··· Text section ···

Verse 20. But ye have an unction from the Holy One. The apostle in this verse evidently intends to say that he had no apprehension in regard to those to whom he wrote that they would thus apostatize, and bring dishonour on their religion. They had been so anointed by the Holy Spirit that they understood the true nature of religion, and it might be confidently expected that they would persevere, The word unction or anointing (crisma) means, properly, "something rubbed in or ointed;" oil for anointing, ointment; then it means an anointing. The allusion is to the anointing of kings and priests, or their inauguration or coronation, (1 Sa 10:1; 16:13; Ex 28:41; 40:15; compare See Barnes "Mt 1:1") and the idea seems to have been that the oil thus used was emblematic of the gifts and graces of the Holy Spirit as qualifying them for the discharge of the duties of their office. Christians, in the New Testament, are described as "kings and priests," (Re 1:6; 5:10,) and as a "royal priesthood," See Barnes "1 Pe 2:5, See Barnes "1 Pe 2:9") and hence they are represented as anointed, or as endowed with those graces of the Spirit, of which anointing was the emblem. The phrase "the Holy One" refers here, doubtless, to the Holy Spirit, that Spirit whose influences are imparted to the people of God, to enlighten, to sanctify, and to comfort them in their trials. The particular reference here is to the influences of that Spirit as giving them clear and just views of the nature of religion, and thus securing them from error and apostasy.

··· Dataset section ···

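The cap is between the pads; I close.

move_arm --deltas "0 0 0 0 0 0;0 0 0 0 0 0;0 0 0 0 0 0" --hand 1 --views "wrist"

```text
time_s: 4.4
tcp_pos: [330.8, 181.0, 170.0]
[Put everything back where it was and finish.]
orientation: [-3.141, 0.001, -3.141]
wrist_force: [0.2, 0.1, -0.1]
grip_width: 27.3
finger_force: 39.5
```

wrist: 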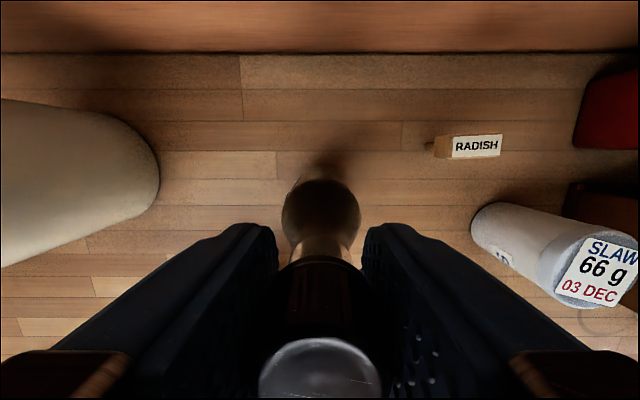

···

## Work to do
Please continue the text section.

## Final result
And ye know all things. That is, all things which it is essential that you should know on the subject of religion. See Barnes "Joh 17:13" See Barnes "1 Co 2:15".

The meaning cannot be that they knew all things pertaining to history, to science, to literature, and to the arts; but that, under the influences of the Holy Spirit, they had been made so thoroughly acquainted with the truths and duties of the Christian religion, that they might be regarded as safe from the danger of fatal error. The same may be said of all true Christians now, that they are so taught by the Spirit of God, that they have a practical acquaintance with what religion is, and with what it requires, and are secure from falling into fatal error. In regard to the general meaning of this verse, then, it may be observed:

I. That it does not mean any one of the following things:

(1.) That Christians are literally instructed by the Holy Spirit in all things, or that they literally understand all subjects. The teaching, whatever it may be, refers only to religion.

(2.) It is not meant that any new faculties of mind are conferred on them, or any increased intellectual endowments, by their religion. It is not a fact that Christians, as such, are superior in mental endowments to others; not that by their religion they have any mental traits which they had not before their conversion. Paul, Peter, and John had essentially the same mental characteristics after their conversion which they had before; and the same is true of all Christians.

(3.) It is not meant that any new truth is revealed to the mind by the Holy Spirit. All the truth that is brought before the mind of the Christian is to be found in the word of God, and revelation, as such, was completed when the Bible was finished.

(4.) It is not meant that anything is perceived by Christians which they had not the natural faculty for perceiving before their conversion, or which other men have not also the natural faculty for perceiving. The difficulty with men is not a defect of natural faculties, it is in the blindness of the heart.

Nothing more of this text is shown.